**DOCUMENT**
begin
A Unidade de Terapia Intensiva do Hospital Santa Isabel despertou com um trovão. Um grave forte e cheio de vibratos clamando por Conceição, a mulher que nos anos 50 vivia no morro a sonhar com coisas que o morro não tem. Alguns pacientes acordaram, enfermeiros sorriram e os médicos entraram logo depois, aplaudindo o cantor com a boa notícia. A força de Conceição, evocada na UTI de um hospital, era sinal de que Cauby Peixoto, o homem que a canta há quase 60 anos, estava pronto para voltar à luta.
Cauby, 84 anos, passava por uma internação para se recuperar dos descontroles de sua diabete. Mesmo em condições delicadas, cantou no quarto e durante os dias mais tensos de UTI Conceição e Arrastão. Em uma tarde de visitas, virou-se para seu produtor, Thiago Marques, desafiando a natureza dos homens de sua idade e cutucando o destino com vara curta: “Agora, eu quero gravar um disco de bossa nova”. Às 18h de quarta-feira, 20, ele esperava o repórter do jornal O Estado de S.Paulo devidamente paramentado na recepção do Estúdio Sambatá, na Vila Madalena. Havia acabado de colocar as primeiras vozes no disco A Bossa Moderna de Cauby.
A agenda de Cauby Peixoto atropela a de seus produtores. Seus discos se sobrepõem uns aos outros como se o mundo tivesse as horas contadas e seus shows só são suspensos por ordens médicas. Nos últimos dez anos foram oito CDs e três DVDs lançados. E uma temporada no Bar Brahma, prevista para durar um mês, ficou na casa por espetaculares 12 anos.
end
**MATERIAL**
begin
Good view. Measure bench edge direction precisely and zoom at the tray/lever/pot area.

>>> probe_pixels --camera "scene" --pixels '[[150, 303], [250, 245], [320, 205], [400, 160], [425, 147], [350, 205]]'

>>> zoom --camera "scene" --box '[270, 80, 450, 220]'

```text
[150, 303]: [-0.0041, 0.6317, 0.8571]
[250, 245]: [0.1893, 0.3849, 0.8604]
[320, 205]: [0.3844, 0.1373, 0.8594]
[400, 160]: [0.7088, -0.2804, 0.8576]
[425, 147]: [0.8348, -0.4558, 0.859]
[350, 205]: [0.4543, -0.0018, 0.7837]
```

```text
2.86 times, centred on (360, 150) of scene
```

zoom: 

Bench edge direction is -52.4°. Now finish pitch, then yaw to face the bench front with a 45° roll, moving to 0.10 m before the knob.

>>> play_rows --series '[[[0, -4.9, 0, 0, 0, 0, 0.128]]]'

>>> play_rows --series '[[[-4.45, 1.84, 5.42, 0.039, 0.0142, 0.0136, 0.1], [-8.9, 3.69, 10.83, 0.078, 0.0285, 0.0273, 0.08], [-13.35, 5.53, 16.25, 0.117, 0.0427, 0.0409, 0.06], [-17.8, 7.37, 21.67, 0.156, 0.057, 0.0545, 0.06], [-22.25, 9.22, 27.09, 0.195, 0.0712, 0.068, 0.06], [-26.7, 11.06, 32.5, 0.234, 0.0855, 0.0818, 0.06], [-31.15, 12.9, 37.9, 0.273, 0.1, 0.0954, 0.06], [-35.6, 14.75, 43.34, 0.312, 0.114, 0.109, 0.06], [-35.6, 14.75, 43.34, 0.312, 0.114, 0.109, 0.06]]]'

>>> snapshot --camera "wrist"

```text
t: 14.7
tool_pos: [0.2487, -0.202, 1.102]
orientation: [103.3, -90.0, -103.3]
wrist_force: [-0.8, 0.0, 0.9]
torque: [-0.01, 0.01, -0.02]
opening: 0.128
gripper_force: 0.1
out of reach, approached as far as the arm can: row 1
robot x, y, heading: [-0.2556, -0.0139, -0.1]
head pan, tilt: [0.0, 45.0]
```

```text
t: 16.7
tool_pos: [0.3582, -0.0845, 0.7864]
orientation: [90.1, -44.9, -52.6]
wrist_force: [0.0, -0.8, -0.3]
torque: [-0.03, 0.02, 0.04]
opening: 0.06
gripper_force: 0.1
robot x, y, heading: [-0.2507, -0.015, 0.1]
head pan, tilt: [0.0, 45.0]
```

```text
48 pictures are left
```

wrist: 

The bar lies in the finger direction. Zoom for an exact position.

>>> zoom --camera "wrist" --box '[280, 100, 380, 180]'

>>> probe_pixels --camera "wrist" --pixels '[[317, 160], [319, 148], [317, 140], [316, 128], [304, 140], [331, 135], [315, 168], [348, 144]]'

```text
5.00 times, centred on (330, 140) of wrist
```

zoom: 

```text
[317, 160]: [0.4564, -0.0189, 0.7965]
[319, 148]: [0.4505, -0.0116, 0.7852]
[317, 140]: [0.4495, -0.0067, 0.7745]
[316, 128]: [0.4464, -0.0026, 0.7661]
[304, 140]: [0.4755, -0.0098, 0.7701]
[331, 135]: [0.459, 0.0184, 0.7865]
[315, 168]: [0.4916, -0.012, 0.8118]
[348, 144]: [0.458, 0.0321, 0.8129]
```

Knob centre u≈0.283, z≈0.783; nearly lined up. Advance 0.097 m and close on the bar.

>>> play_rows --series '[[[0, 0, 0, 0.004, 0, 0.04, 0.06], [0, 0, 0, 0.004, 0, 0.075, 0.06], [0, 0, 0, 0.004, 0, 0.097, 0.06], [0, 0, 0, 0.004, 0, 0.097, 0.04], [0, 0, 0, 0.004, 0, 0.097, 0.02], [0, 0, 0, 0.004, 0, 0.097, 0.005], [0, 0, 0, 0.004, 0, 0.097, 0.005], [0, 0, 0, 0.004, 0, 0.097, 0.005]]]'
end
begin
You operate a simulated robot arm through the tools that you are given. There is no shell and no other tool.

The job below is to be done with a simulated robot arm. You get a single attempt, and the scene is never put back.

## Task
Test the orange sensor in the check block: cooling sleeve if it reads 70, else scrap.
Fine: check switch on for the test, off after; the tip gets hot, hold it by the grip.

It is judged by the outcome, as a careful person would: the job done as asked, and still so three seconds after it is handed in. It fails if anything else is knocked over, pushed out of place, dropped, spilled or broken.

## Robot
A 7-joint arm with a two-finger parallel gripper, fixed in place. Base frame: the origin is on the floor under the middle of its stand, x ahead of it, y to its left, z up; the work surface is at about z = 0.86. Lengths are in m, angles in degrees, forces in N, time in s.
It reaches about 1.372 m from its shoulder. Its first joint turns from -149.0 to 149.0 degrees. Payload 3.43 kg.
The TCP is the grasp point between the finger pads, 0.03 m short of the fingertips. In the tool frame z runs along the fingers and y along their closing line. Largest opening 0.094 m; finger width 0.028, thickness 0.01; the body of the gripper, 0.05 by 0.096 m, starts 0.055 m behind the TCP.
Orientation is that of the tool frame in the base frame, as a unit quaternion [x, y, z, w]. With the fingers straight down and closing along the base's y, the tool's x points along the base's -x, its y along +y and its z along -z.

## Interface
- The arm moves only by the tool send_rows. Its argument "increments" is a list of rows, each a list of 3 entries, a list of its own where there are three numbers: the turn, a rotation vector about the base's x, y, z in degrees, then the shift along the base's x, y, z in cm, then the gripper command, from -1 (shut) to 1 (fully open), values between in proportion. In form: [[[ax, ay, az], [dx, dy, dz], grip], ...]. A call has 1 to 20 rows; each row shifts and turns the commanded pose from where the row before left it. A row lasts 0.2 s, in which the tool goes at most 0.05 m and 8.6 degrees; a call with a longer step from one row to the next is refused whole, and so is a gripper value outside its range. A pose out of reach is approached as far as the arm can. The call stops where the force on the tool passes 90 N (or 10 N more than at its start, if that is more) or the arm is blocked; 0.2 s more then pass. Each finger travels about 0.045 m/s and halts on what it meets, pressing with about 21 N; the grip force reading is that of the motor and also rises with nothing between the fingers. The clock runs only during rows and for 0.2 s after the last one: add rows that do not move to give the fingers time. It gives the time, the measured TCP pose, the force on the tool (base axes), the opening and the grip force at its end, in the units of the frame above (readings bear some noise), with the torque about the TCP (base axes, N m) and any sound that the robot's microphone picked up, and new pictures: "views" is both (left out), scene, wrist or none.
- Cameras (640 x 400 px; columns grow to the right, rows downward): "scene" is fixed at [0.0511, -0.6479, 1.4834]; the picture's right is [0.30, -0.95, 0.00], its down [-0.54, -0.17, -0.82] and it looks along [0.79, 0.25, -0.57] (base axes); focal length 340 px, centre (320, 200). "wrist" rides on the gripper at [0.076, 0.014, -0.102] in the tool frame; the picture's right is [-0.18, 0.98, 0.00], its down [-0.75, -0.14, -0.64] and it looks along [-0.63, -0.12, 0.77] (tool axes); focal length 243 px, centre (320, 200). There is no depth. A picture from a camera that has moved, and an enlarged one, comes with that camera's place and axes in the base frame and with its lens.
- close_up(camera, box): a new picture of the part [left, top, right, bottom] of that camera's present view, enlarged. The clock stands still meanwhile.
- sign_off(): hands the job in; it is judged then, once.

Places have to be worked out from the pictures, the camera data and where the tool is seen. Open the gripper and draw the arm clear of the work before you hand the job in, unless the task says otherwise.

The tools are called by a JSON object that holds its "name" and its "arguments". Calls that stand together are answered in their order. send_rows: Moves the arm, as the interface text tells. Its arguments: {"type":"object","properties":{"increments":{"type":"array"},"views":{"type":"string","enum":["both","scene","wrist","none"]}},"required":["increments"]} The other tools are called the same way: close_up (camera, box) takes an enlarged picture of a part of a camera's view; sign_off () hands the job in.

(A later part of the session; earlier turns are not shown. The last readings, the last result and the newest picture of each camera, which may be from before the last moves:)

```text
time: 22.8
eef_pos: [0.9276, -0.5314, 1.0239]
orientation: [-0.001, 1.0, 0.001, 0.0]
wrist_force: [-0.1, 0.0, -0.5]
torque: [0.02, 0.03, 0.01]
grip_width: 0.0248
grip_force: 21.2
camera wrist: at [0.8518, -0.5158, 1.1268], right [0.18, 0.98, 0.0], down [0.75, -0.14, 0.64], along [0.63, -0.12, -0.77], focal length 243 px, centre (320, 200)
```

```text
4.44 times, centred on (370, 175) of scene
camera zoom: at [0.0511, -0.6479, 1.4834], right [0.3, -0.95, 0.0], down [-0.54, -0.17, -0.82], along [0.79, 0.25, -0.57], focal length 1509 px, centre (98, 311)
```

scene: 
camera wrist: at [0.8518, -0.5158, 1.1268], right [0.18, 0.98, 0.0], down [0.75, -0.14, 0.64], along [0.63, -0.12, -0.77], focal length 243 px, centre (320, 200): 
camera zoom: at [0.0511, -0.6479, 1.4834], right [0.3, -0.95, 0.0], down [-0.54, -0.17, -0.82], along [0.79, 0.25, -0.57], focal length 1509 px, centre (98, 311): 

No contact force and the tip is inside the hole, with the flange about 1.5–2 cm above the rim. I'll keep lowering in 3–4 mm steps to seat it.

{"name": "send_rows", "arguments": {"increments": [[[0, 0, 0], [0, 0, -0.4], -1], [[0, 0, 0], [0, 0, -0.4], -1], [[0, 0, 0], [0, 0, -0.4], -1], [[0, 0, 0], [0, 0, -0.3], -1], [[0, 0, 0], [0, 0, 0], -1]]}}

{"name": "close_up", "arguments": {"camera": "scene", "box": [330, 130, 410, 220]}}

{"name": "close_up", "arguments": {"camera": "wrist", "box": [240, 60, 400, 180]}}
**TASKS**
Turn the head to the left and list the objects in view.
end
**TASKS**
1. Provide the original wording of the document from "A agenda de" as far as "espetaculares 12 anos.".
2. Your answer continues the document from its final sentence.

**EXERCISE ANSWERS**
1.
A agenda de Cauby Peixoto atropela a de seus produtores. Seus discos se sobrepõem uns aos outros como se o mundo tivesse as horas contadas e seus shows só são suspensos por ordens médicas. Nos últimos dez anos foram oito CDs e três DVDs lançados. E uma temporada no Bar Brahma, prevista para durar um mês, ficou na casa por espetaculares 12 anos.

2.
O que o espera agora, além do álbum de bossa nova, não é pouco. Cauby Canta Nat King Cole, um desejo antigo que ganha forma no ano em que se completam cinco décadas sem Cole, sai antes de tudo. Ele retoma canções como Unforgettable, When I Fall in Love e Smile, prestando tributo ao homem que, um dia, se emocionou com sua voz. “Fui convidado por ele para cantarmos em Nova York. Foi uma grande noite.”
A semana que vem terá duas estreias em seu nome. Na segunda-feira, 25, ele retorna ao palco do Bar Brahma, às 22h, com canções que relaciona como as que mais gosta de cantar (nem sempre aparecem todas na mesma apresentação): Bastidores; Conceição; Eu Sei Que Vou te Amar; New York, New York; e Evergreen, entre muitas outras. E quinta-feira, 28, estreia o documentário Cauby – Começaria Tudo Outra Vez, com direção de Nelson Hoineff.
Cauby fala em poucas palavras. Sorri o tempo todo e jamais aparece sem as roupas brilhantes que aprendeu a usar nos tempos em que era administrado pelo empresário Edson Colaço Veras, o Di Veras. “O artista deve se apresentar da melhor forma possível para seu público, qualquer público. E o público prefere o Cauby assim, com luzes. Eu faço o que os fãs querem”, diz. Di Veras é um nome polêmico em sua trajetória, como retrata o documentário de Hoineff. Alguns pares, como Agnaldo Timóteo, dizem que Cauby, por tudo o que fez, deveria ter ganhado mais dos shows que fez sob seu comando. Mas ao mesmo tempo, o próprio cantor reconhece o tanto que aprendeu com o ex-empresário. “Eu não tinha prática de me colocar como um cantor. Foi ele quem me orientou a fazer tudo.”
Suas memórias, embora expressas em pílulas, estão em boa forma. Ele cita como a mais emocionante apresentação que já fez uma noite em que foi convidado a cantar no Teatro Municipal do Rio de Janeiro pelo pianista Wagner Tiso, um projeto chamado Wagner Tiso – Um Som Imaginário 60 Anos. Cantou A Flor e o Cais, feita pelo compositor especialmente para o homem que o ajudou no início da carreira.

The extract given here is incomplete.